While fathers are identified as the parents responsible for setting the pattern for child rearing, others usually do much more of the training and instructing of families’ children. Mothers and fathers need to agree on their approach to child rearing and support one another in their efforts with their children.  Both parents are to be obeyed and honored equally by their children. Parental responsibility is set out in two ways: First what they are not do – ‘do not provoke your children to wrath.’  Parents are not to over discipline in a reign of terror that will result in bitterly hostile children or children who give up on life (Col 3:21). Second, what parents are to do – “but bring them up in the training and admonition of the Lord.” To ‘bring them up’ involves three ideas: 

  1. Parenting is a continuous job. As long as a child is a dependent, parents are responsible for rearing them so they become the people God wants them to be. 

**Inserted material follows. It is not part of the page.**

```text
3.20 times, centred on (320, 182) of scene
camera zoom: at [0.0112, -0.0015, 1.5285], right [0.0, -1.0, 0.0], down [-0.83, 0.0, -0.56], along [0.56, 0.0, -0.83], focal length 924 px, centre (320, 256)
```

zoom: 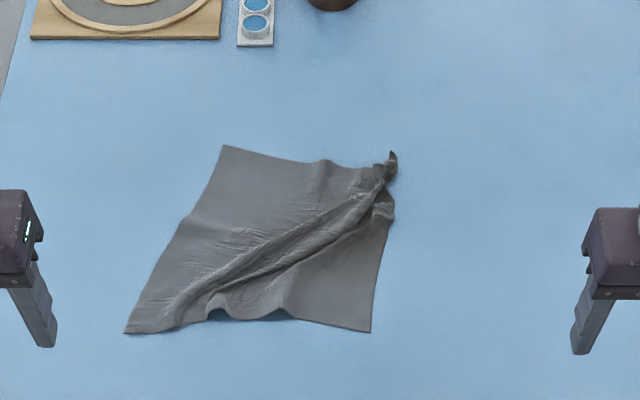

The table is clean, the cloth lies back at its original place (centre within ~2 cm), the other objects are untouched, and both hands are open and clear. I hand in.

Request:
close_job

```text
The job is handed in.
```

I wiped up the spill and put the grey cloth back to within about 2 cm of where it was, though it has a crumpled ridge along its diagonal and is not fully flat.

  2. Parenting is a loving job. To ‘bring up’ means literally ‘to nourish tenderly.’ Children should be objects of tender, loving care. 
  3. Parenting is a two-fold job involving 1) nurture (lit., ‘child training’) – all that children need for physical, mental, and spiritual development – and 2) admonition (lit., ‘corrective’ discipline of the Lord.)

Fathers and mothers are God’s constituted home authority to nurture children along godly paths and to admonish them away from ungodly ones. Fathers and mothers who do not discipline their children are parents who are themselves undisciplined and disobedient to God’s will.